__Your task__: Carry the document text on from its last sentence.

__Document text__:
サブリース契約とは?土地活用でのメリット・注意点・トラブル対策

サブリース契約とは、土地や建物などの物件を貸して、借主に転貸によるサービスを認める契約です。サブリース契約は賃貸による不動産投資でよく用いられている方法ですが、メリットもデメリットもあるので注意が必要です。この記事ではサブリース契約とは何かをわかりやすく解説します。サブリース契約によってトラブルが起きている場合もあるので、トラブルの内容や対策方法も紹介します。

サブリース契約とは?土地活用でのメリット・注意点・トラブル対策のイメージ

目次

  1. 1サブリース契約とは
  2. 2サブリース契約のメリット
  3. 3サブリース契約の注意点
  4. 4サブリース契約のトラブル対策
  5. 5サブリース契約の土地活用なら駐車場経営がおすすめ
  6. 6まとめ

サブリース契約とは

サブリース契約とは、土地や建物などの物件を不動産会社やサブリース会社に賃貸し、借主にその経営を任せる契約のことです。この契約では、物件の所有者が不動産の経営を一括で委託し、一定の賃料を受け取る仕組みで不動産投資を行います。サブリース契約は、マンションやアパートで主に利用されますが、コインパーキングやトランクルームなどのさまざまな種類の経営方法も選ぶことができます。

サブリース契約と管理委託の違い

土地や建物の管理や経営を不動産管理会社などに任せる方法として、管理委託があります。管理委託では、業務内容を選んで契約したり、複数の会社を組み合わせて委託したりすることが可能です。一方で、サブリース契約は包括的に一つの会社に経営を委託します。サブリース契約では賃料保証付きの契約も可能ですが、管理委託では基本的に賃料収入に対して一定の割合で手数料を支払う仕組みです。

サブリース契約と自己管理の違い

不動産経営は自己管理も可能です。自己管理は、不動産の入居者管理や建物管理などの一切の業務をオーナー自身が行う方法です。サブリース契約とは異なり、自己管理では手数料の支払いがありません。しかし、経営戦略の策定、建物の設計、経営開始後の管理業務などをすべて自分で対応しなければならないため、負担が大きい方法です。専業でマンション経営を行っている人もいますが、副業として行う場合には業務負担が厳しく、続けるのが難しくなることがあります。

__Data__:
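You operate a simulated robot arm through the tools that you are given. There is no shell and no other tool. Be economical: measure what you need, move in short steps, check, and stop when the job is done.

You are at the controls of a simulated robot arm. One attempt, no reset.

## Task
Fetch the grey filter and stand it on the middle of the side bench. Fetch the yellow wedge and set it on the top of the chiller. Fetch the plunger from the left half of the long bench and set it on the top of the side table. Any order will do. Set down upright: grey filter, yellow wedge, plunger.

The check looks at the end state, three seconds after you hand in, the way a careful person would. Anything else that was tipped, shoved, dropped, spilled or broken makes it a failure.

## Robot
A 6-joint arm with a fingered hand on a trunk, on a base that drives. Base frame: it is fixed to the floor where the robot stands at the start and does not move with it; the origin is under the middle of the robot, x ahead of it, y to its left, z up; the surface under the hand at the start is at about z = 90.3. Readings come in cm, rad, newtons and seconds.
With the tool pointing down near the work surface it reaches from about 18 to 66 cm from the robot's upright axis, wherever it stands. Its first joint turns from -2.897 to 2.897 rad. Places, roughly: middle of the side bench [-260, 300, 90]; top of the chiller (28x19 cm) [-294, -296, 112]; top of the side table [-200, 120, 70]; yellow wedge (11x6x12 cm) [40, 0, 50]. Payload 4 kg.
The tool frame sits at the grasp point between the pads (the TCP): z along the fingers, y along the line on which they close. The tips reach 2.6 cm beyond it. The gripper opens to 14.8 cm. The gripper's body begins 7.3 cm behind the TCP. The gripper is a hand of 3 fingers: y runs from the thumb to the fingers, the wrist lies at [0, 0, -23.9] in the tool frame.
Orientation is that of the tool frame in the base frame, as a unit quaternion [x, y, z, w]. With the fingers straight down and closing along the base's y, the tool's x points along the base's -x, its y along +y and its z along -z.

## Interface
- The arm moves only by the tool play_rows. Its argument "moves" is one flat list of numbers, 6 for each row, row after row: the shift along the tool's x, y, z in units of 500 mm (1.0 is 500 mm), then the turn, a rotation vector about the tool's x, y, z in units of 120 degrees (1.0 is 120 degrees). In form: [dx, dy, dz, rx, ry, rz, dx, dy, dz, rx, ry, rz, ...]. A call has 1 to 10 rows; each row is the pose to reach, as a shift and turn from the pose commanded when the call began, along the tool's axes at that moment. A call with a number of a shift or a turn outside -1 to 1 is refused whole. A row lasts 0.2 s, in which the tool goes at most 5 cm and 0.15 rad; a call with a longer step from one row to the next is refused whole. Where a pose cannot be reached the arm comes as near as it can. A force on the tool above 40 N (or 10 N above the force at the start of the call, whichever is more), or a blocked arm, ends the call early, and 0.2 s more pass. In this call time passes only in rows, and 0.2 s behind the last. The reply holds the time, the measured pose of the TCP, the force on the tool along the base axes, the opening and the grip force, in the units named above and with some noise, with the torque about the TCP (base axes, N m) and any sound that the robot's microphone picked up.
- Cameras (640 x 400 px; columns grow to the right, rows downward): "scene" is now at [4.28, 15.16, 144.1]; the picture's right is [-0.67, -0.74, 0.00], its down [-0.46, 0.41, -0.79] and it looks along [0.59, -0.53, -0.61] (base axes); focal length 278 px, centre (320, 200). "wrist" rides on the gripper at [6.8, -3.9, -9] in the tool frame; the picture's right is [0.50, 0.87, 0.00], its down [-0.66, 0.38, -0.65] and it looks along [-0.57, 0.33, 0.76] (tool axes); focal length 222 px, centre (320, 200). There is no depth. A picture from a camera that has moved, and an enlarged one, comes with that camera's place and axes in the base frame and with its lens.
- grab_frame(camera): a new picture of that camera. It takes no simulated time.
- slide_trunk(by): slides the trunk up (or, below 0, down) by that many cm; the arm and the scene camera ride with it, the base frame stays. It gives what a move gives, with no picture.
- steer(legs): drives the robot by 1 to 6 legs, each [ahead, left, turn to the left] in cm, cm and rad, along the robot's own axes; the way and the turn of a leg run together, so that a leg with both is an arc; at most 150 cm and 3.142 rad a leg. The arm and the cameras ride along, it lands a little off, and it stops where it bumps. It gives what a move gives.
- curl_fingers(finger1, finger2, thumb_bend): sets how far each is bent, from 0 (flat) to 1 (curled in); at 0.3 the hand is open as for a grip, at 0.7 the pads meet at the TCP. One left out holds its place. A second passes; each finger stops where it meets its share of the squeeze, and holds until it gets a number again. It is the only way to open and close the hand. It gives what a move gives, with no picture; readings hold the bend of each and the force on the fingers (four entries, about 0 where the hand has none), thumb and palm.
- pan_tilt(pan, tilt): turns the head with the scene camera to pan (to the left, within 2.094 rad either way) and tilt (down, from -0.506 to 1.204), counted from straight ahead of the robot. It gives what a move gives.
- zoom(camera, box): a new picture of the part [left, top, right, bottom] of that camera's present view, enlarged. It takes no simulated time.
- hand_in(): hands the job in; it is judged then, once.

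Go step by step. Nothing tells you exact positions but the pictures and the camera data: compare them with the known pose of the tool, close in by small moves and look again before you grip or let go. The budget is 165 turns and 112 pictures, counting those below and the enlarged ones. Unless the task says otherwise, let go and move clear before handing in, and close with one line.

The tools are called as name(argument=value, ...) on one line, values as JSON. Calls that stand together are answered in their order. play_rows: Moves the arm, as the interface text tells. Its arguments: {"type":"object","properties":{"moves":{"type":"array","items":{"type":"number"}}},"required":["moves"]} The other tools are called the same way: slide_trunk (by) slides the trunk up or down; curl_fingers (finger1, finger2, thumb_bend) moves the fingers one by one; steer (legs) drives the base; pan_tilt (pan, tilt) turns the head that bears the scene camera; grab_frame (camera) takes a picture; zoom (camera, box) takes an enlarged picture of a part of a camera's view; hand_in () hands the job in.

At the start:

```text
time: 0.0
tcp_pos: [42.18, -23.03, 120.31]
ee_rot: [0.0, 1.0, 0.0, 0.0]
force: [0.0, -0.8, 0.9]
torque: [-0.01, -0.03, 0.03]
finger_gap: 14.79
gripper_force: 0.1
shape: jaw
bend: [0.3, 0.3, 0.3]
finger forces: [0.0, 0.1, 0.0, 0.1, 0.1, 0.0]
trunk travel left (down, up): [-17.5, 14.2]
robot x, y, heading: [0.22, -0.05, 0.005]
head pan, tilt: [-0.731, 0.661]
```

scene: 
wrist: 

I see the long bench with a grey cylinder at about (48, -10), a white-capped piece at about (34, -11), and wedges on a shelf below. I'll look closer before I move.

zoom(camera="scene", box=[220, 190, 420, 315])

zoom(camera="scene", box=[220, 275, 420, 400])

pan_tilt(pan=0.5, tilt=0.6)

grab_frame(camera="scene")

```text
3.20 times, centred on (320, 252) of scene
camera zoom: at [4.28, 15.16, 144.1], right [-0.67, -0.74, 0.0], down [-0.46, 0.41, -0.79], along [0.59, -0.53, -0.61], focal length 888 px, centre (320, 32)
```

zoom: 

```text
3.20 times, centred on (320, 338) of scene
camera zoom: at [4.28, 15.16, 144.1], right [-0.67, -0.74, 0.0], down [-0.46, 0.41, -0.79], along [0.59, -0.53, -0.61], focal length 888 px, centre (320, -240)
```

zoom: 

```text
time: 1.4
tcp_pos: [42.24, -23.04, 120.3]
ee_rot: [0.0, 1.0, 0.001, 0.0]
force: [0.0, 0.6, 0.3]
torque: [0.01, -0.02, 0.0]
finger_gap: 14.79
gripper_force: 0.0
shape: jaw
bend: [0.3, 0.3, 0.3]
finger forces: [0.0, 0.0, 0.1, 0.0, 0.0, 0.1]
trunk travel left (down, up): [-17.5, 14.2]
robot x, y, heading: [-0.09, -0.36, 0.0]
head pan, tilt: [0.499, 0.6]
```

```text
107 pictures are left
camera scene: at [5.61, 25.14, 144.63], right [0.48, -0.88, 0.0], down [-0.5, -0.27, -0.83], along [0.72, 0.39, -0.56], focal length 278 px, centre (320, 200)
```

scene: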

__The output__:
サブリース契約のメリット

サブリース契約は不動産経営を気軽に始められるメリットがあります。ここではサブリース契約で不動産経営をするメリットを解説します。

管理負担を最小限にできる

サブリース契約は一つの会社にすべての管理業務を任せられるので、不動産経営の管理業務の負担を最小限に抑えられるメリットがあります。管理委託で複数の会社に依頼するとそれぞれに委託する内容を分けて管理する必要がありますが、サブリース契約にすればまとめて依頼できるので簡単です。料金の徴収やクレーム対応などのトラブルになりやすいこともプロとして対応してくれるため、安心して不動産を活用できます。

賃料保証で安定した賃料を得られる

賃料保証が設定されているサブリース契約をすると、安定した賃料を受け取れるのがメリットです。賃料保証とはサブリース会社が転貸して利益を得た金額によらずに、一定の金額の支払いを受けられる保証です。サブリース契約では基本的に貸主に賃料を支払う仕組みなので、賃料保証によって賃貸経営の利益・損失によらない賃料での契約ができます。

例えば、マンションをサブリース契約して全室が空室になったとしても賃料保証を設定すれば一定の賃料の支払いを受けられます。ただし、賃料保証の設定は義務ではなく、金額もサブリース先との相談で決まるので交渉が必要です。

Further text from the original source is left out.